PROBLEM DETAILS: Say how many lines of the material below contain the word "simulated", with no other words.
--- Begin COLLECTED MATERIAL ---
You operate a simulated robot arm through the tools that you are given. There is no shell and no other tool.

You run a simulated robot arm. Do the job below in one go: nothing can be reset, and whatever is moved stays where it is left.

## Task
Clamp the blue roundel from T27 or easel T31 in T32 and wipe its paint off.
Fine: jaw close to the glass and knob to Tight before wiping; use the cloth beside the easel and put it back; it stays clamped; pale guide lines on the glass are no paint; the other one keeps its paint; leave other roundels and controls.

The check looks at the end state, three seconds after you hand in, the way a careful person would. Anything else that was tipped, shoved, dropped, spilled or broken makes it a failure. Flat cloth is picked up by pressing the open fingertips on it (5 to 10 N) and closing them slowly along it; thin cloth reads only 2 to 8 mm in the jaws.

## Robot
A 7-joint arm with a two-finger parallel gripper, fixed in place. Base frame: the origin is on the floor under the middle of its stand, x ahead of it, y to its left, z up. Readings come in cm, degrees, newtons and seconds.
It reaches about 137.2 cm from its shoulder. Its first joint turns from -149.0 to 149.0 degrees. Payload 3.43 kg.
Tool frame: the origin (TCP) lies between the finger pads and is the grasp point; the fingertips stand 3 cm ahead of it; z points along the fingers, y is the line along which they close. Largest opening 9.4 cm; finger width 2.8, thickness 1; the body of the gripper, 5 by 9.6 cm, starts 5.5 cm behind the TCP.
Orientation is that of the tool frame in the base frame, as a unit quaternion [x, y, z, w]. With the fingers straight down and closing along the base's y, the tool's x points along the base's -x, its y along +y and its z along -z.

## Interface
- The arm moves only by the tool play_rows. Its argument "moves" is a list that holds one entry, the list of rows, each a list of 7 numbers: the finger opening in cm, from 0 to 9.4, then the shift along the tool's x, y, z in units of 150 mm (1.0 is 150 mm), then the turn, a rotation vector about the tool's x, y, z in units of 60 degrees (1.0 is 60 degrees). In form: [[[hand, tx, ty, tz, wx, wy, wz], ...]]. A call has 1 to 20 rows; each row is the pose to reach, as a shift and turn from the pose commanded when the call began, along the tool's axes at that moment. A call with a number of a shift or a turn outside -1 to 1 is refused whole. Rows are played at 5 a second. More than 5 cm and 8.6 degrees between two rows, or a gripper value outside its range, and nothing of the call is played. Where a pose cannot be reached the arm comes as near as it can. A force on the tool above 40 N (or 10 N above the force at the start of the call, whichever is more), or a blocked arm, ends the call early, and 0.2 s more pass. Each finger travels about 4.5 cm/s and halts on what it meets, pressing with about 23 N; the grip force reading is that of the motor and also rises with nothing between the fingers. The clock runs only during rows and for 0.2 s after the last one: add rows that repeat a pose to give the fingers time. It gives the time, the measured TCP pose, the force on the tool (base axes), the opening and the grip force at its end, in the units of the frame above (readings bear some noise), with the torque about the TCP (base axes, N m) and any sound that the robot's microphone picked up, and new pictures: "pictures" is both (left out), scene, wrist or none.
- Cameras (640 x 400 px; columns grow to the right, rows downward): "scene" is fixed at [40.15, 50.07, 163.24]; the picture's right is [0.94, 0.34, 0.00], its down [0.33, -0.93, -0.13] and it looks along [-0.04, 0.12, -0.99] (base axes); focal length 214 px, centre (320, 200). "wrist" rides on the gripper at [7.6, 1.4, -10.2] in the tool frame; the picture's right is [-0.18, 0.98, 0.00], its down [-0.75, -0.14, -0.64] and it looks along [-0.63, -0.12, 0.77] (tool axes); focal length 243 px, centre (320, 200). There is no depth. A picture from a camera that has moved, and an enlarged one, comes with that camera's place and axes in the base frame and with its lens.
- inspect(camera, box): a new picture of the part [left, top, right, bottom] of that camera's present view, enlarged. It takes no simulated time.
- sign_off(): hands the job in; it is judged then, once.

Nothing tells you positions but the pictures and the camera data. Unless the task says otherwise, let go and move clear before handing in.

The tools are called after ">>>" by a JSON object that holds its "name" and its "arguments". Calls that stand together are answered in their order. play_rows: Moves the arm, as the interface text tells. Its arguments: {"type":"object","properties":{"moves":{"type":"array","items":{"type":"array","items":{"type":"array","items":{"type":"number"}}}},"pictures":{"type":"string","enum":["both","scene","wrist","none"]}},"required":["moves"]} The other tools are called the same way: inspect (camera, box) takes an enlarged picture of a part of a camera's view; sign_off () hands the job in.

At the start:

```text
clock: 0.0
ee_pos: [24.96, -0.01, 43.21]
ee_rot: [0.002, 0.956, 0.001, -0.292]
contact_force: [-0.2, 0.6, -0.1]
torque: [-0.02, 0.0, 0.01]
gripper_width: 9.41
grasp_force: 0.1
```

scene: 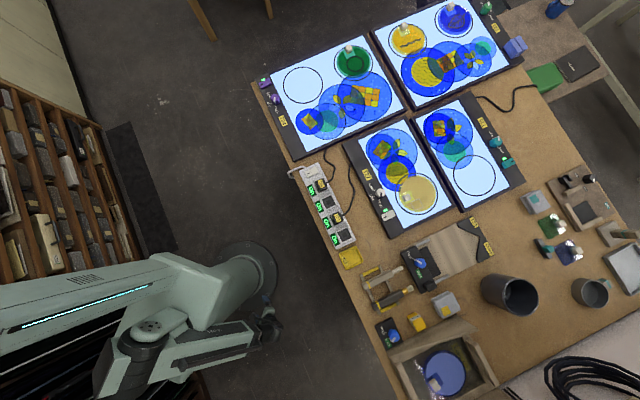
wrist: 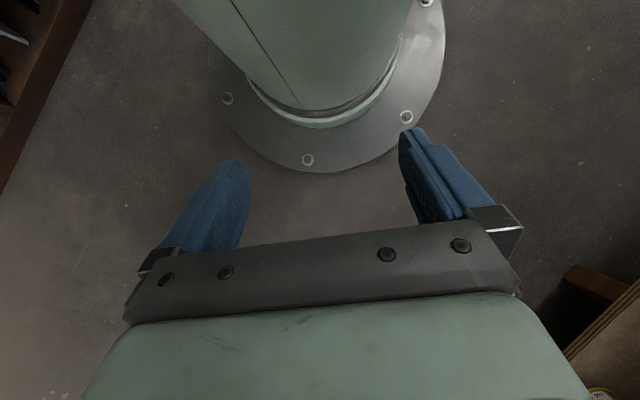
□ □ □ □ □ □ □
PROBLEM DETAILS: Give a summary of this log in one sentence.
--- End COLLECTED MATERIAL ---
RESPONSE TO THIS TASK: 3